§ Stated problem:
Write out each line in which the string "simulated" is present.

§ Available data:
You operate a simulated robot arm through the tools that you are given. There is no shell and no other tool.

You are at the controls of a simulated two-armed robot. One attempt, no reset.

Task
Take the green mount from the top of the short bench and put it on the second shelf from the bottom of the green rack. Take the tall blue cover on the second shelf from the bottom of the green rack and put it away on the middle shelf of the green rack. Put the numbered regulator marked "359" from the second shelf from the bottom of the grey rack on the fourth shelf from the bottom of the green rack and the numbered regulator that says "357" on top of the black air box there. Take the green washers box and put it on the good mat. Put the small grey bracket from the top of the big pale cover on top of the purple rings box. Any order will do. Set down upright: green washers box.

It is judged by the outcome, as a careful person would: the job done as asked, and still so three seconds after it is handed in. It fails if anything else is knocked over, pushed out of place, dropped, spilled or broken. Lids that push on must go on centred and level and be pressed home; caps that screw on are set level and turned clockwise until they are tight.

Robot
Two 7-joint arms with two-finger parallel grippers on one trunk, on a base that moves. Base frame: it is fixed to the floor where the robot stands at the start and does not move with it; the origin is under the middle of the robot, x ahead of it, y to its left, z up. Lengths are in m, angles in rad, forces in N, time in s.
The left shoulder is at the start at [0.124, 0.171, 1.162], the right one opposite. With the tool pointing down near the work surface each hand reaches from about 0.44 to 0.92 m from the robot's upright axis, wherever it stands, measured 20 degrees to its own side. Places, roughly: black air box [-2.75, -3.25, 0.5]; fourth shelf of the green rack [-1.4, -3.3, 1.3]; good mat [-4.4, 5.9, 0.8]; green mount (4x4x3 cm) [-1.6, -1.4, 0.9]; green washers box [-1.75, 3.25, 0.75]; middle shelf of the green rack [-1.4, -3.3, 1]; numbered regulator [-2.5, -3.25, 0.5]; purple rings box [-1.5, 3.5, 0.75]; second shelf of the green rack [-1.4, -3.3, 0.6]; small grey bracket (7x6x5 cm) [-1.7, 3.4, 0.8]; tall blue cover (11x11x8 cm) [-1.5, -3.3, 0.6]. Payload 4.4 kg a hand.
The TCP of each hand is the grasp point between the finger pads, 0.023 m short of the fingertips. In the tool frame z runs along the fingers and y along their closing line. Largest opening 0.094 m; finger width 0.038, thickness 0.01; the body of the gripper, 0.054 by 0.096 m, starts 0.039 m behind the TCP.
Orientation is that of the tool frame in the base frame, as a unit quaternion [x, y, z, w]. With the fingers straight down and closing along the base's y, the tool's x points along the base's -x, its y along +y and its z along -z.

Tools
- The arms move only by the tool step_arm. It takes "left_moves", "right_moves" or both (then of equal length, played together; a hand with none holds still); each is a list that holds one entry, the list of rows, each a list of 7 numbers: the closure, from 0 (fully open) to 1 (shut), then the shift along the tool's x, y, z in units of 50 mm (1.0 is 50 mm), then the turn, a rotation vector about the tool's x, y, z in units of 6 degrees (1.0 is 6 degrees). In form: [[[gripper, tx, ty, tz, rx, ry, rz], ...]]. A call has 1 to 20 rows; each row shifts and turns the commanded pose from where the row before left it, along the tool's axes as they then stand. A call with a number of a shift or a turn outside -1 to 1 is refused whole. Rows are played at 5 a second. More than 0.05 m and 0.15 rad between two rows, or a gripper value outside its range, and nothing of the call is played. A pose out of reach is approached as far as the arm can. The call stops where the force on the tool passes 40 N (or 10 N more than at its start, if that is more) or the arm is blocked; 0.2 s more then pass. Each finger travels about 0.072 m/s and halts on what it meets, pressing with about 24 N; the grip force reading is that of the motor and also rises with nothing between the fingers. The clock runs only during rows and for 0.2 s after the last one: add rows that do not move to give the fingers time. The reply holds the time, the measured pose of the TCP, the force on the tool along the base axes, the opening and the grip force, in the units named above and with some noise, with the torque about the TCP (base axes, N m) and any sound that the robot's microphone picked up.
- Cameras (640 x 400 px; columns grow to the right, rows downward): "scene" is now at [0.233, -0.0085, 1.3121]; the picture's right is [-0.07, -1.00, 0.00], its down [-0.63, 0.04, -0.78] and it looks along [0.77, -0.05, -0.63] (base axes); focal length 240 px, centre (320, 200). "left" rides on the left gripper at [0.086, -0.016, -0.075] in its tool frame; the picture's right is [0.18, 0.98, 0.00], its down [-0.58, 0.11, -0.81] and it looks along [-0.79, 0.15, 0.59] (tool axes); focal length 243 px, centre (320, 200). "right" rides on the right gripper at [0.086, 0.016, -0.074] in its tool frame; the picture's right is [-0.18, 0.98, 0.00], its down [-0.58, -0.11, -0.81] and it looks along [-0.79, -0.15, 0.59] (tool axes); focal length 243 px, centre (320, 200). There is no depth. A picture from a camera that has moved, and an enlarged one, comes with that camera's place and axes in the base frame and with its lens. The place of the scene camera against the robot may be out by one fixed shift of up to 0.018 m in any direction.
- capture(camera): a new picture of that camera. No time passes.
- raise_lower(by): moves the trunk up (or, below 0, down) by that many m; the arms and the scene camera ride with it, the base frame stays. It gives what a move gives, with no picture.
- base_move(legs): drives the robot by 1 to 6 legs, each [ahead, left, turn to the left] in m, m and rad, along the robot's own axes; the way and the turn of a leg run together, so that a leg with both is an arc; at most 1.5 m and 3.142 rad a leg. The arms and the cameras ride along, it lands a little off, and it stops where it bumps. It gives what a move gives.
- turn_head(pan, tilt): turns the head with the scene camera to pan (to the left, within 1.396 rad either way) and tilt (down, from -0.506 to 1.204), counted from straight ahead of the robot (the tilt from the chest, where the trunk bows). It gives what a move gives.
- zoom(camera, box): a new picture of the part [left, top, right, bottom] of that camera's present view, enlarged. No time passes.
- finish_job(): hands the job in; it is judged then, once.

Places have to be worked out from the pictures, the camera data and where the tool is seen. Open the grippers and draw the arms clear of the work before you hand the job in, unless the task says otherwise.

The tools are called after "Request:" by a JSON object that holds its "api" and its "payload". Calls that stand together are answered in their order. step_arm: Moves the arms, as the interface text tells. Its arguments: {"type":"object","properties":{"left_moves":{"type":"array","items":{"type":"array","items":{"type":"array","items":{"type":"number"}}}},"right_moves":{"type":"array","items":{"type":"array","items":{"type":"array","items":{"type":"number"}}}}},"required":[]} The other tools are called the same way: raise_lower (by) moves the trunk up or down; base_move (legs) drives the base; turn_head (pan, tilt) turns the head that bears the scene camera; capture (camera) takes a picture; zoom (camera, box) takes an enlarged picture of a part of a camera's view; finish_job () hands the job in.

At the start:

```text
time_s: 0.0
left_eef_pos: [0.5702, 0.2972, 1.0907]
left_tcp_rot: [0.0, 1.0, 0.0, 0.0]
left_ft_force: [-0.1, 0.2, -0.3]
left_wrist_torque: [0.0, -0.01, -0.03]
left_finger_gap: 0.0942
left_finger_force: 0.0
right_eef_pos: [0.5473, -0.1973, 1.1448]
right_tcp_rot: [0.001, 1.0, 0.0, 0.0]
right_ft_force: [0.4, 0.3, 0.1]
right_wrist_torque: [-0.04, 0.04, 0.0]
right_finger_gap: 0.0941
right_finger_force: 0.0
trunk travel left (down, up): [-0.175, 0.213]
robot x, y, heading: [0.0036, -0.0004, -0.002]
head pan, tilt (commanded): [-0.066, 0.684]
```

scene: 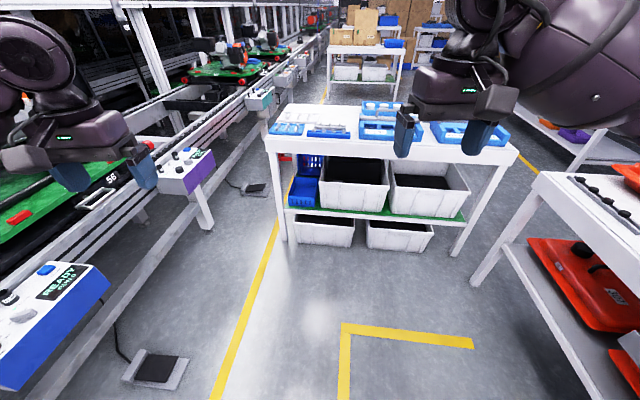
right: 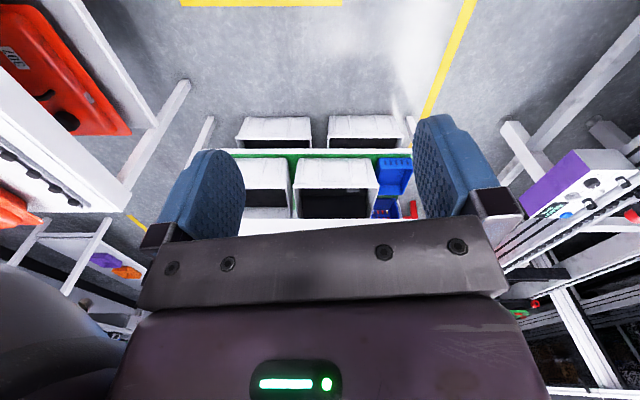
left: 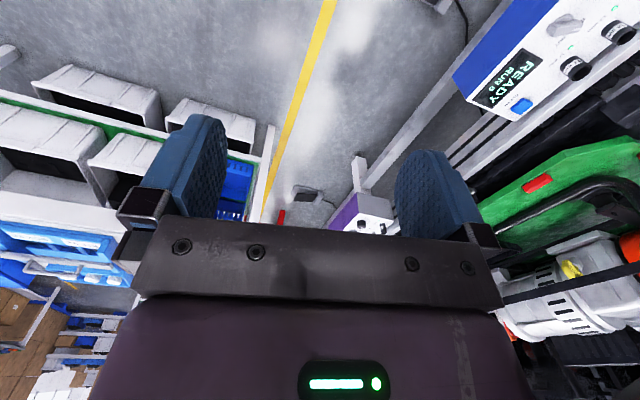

§ Answer for the task:
You operate a simulated robot arm through the tools that you are given. There is no shell and no other tool.
You are at the controls of a simulated two-armed robot. One attempt, no reset.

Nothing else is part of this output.